What you should do: Show every line containing "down" by copying it.

┌──

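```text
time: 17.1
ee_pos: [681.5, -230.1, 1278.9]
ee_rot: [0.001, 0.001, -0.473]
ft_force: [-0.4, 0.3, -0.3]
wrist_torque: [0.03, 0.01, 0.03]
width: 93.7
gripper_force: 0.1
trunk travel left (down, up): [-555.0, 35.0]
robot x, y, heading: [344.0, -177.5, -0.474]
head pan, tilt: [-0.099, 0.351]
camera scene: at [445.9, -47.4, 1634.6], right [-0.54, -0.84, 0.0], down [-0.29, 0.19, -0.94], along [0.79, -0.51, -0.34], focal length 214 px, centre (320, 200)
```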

└──

Solution to this task:
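trunk travel left (down, up): [-555.0, 35.0]
camera scene: at [445.9, -47.4, 1634.6], right [-0.54, -0.84, 0.0], down [-0.29, 0.19, -0.94], along [0.79, -0.51, -0.34], focal length 214 px, centre (320, 200)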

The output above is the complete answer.